SELECTED PASSAGE>
━━━━━━━━━━━━━━━━
Çiçeklerle Örülmüş Zihin: Ophelia'nın Hüzünlü Yolculuğu

Dünya, hassas kalpler için bir cehennemdir. Keyifli okumalar :)

“Melankoli ve histeri, tutkulu insanları bulur.” Michel Foucault 

Ophelia, William Shakespeare'in ünlü oyunu "Hamlet"te yer alan bir karakterdir. Ophelia, Polonius'un kızı ve Laertes'in kız kardeşidir. Hikâye boyunca, Hamlet'in aşkı ve trajik bir kaderle karşı karşıya kalan hassas bir genç kadın olarak tasvir edilir. 

Ophelia, başlangıçta masum, naif ve duygusal bir karakter olarak tanıtılır. Hamlet'in ilgisi ve romantik yaklaşımı, onu sevdiği kişinin etkisi altında bırakır. Ophelia'nın çok az sahnede yer alması ve olduğu sahnelerin çoğunda sessiz kalması karakterin derinliğinin sorgulanmasına sebep olmuştur. Shakespeare'in çoğu derinlik taşıyan karakteri gibi Ophelia hakkında da bilinmezlikler vardır. 

Alexandre Cabanel, Ophelia (1865)


"Güzel öğütlerin kulağımda küpe kalacak, 

Ama kardeşim, sen de pek benzeme sakın 

Şu iki yüzlü papazlara 

Bizi dikenli, sarp cennet yollarında sürerler 

Kendileriyse, aldırmayıp verdikleri talkına 

Göbekli, gamsız, kaygısız çapkınlar gibi zevkin gül bahçelerinde gezerler." 


Ophelia abisi Laertes ve babası Polonius ile I. Perde 3. Sahnede geçen bu ilk konuşmada aslında çevresindekilerin ikiyüzlülüklerinin farkındadır. 

Ophelia, Hamlet'in sevgilisi olarak ön plana çıkar. Ancak Hamlet'in tuhaf davranışları ve annesinin ölümüyle ilgili sorunlar, ilişkilerini karmaşıklaştırır. Hamlet'in Ophelia'ya karşı tutarsız davranışları, onun zihinsel sağlığını etkiler.  

"İnanma istersen yıldızların yandığına, Güneşin döndüğüne inanma, Doğrunun ta kendisini yalan bil. Ama seni sevdiğime inan Ophelia." 

Alexandre Cabanel, Hamlet and Ophelia (1873)
━━━━━━━━━━━━━━━━
DATASET CONTENT>

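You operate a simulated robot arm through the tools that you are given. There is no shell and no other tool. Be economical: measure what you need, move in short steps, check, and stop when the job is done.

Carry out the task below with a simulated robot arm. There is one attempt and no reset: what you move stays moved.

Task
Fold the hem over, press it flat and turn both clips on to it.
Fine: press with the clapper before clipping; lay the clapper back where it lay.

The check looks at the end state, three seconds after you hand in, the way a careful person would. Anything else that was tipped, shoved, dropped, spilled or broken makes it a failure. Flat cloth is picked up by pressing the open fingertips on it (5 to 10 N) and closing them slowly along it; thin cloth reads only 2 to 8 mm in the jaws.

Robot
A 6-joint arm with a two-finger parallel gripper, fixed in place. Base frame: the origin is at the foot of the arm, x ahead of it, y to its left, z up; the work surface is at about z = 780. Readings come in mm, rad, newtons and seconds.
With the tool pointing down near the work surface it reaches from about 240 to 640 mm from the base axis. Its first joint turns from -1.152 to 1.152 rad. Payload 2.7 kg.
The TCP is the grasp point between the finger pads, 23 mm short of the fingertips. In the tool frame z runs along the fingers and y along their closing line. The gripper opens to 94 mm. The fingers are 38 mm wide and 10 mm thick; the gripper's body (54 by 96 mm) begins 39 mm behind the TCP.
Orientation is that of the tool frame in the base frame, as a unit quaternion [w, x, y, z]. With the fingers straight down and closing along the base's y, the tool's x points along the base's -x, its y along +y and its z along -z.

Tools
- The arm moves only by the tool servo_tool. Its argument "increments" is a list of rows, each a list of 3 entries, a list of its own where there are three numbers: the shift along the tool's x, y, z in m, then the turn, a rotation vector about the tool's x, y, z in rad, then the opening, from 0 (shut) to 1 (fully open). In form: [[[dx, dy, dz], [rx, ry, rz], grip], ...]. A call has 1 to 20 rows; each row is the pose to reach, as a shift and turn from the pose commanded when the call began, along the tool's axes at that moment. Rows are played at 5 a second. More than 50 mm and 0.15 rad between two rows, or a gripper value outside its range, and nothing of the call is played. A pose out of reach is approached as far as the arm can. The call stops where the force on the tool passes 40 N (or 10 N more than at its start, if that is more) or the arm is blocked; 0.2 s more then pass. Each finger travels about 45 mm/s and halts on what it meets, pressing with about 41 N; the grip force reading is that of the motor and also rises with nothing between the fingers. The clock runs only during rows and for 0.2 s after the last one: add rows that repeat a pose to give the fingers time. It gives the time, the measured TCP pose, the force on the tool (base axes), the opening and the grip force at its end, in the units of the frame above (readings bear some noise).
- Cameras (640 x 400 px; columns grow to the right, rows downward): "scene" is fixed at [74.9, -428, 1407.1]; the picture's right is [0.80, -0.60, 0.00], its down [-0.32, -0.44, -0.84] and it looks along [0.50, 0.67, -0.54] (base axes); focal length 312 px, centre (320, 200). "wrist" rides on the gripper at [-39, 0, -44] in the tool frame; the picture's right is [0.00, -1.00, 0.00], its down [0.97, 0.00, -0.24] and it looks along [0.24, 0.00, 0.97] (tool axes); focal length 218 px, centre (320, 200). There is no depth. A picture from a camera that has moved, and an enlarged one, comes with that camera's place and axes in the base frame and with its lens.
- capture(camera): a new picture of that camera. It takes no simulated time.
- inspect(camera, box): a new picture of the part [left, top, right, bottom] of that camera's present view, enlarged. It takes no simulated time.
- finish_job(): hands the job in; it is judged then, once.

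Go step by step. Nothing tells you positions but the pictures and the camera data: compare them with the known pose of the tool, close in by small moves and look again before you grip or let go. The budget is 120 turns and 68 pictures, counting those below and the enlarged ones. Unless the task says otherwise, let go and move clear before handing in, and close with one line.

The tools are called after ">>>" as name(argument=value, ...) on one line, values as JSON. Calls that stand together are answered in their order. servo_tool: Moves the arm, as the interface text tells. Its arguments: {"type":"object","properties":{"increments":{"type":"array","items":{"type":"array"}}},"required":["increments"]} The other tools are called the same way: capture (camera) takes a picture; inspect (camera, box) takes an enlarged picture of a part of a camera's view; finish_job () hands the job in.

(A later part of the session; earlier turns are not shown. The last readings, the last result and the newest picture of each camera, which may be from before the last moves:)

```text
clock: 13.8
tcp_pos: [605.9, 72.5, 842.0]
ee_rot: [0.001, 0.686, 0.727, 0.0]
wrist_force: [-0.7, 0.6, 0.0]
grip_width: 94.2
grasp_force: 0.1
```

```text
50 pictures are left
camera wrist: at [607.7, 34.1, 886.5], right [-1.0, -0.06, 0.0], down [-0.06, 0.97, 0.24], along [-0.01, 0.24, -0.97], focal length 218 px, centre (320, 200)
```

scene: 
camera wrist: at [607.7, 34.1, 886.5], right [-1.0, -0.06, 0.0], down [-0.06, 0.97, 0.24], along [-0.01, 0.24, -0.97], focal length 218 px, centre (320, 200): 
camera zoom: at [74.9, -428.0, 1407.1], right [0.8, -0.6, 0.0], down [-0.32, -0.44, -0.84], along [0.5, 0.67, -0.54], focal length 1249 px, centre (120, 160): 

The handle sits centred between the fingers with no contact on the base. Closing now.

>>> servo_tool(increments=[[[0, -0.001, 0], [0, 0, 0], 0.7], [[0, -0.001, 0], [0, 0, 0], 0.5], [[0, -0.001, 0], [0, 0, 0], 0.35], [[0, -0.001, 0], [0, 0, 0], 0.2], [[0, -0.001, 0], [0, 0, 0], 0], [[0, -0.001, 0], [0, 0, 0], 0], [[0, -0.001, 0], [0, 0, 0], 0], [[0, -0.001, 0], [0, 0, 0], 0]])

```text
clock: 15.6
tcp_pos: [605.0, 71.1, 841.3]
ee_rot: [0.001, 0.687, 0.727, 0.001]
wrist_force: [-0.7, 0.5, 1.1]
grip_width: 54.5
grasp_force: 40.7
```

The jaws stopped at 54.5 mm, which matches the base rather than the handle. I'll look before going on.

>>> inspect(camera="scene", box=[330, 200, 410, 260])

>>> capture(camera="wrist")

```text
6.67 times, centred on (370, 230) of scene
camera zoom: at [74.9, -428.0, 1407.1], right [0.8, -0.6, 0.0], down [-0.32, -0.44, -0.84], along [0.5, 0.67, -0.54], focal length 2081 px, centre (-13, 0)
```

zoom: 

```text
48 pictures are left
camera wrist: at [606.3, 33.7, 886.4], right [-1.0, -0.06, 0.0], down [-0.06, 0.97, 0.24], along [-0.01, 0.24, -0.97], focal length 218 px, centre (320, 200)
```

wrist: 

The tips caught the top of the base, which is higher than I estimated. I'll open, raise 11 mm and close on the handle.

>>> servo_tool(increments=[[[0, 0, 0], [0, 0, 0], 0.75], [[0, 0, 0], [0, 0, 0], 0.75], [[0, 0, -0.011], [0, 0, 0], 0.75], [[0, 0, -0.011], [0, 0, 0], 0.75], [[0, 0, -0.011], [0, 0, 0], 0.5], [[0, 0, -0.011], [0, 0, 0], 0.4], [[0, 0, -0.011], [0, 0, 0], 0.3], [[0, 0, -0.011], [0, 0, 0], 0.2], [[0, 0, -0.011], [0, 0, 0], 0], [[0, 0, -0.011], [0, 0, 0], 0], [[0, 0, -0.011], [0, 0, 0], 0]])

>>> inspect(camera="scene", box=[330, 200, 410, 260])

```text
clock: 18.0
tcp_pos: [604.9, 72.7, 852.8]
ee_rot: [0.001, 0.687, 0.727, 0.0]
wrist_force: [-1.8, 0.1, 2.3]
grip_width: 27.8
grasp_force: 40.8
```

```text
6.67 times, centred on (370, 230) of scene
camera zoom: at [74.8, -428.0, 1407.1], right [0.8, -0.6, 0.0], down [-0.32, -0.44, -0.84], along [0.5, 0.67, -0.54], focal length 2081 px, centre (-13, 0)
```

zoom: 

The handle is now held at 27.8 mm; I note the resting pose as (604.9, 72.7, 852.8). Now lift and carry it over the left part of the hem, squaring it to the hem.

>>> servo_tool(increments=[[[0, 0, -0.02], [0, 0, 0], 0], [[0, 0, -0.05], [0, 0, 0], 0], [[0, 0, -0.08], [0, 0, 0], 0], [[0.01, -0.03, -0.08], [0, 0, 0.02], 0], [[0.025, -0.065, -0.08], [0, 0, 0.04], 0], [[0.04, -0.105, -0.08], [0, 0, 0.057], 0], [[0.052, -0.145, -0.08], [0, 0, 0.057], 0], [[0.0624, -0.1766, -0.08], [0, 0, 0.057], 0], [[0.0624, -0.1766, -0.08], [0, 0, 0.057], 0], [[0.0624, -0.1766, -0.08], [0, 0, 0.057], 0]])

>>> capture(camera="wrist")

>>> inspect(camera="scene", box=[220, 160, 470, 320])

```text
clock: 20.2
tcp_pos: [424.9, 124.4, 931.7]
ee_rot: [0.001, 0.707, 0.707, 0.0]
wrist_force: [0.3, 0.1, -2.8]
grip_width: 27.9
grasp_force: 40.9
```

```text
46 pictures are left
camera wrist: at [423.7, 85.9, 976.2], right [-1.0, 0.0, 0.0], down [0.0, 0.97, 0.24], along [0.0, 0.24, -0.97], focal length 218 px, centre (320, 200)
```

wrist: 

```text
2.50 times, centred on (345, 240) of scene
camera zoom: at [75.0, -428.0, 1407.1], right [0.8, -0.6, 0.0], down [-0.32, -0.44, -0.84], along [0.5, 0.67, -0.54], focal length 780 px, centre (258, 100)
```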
━━━━━━━━━━━━━━━━
REQUIREMENTS>
(1) Quote word for word the lines from the line holding "The check looks" through the line holding "The TCP is the"; include both of those lines and add nothing. Put each line that is not blank into a JSON list as a string.
(2) Pick up the selected passage at the point where it stops and go on.

EXPECTED RESPONSES>
(1)
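[
  "The check looks at the end state, three seconds after you hand in, the way a careful person would. Anything else that was tipped, shoved, dropped, spilled or broken makes it a failure. Flat cloth is picked up by pressing the open fingertips on it (5 to 10 N) and closing them slowly along it; thin cloth reads only 2 to 8 mm in the jaws.",
  "Robot",
  "A 6-joint arm with a two-finger parallel gripper, fixed in place. Base frame: the origin is at the foot of the arm, x ahead of it, y to its left, z up; the work surface is at about z = 780. Readings come in mm, rad, newtons and seconds.",
  "With the tool pointing down near the work surface it reaches from about 240 to 640 mm from the base axis. Its first joint turns from -1.152 to 1.152 rad. Payload 2.7 kg.",
  "The TCP is the grasp point between the finger pads, 23 mm short of the fingertips. In the tool frame z runs along the fingers and y along their closing line. The gripper opens to 94 mm. The fingers are 38 mm wide and 10 mm thick; the gripper's body (54 by 96 mm) begins 39 mm behind the TCP."
]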

(2)
İkinci görünümünde Hamlet’e tertemiz aşkını sunan, tutkulu bir kadınla karşılaşırız fakat ne yazık ki bu aşk karşılıksızdır. Ona mektuplar yazıp, görüşmek için yanıp tutuşan Hamlet, birden Ophelia’yı geri çevirir, aslında onu hiç sevmediğini söyler, onunla dalga geçer, hakaret eder ve sonunda da “Kendini bir manastıra kapat!” diyerek onu aşağılar, dışlar ve yok eder. Bir ara tüm erkekleri kastederek, “Aşağılık herifleriz hepimiz; inanma hiçbirimize, manastıra gir.” der ve onu korumak istediği için bunları söylediğini ima etse de daha sonra “erkekleri canavara çevirdiğini” dile getirerek kadınsılığını suçlar, onu bayağı bir kadın gibi gösterir ve sonunda Ophelia’nın yıkımına sebep olur.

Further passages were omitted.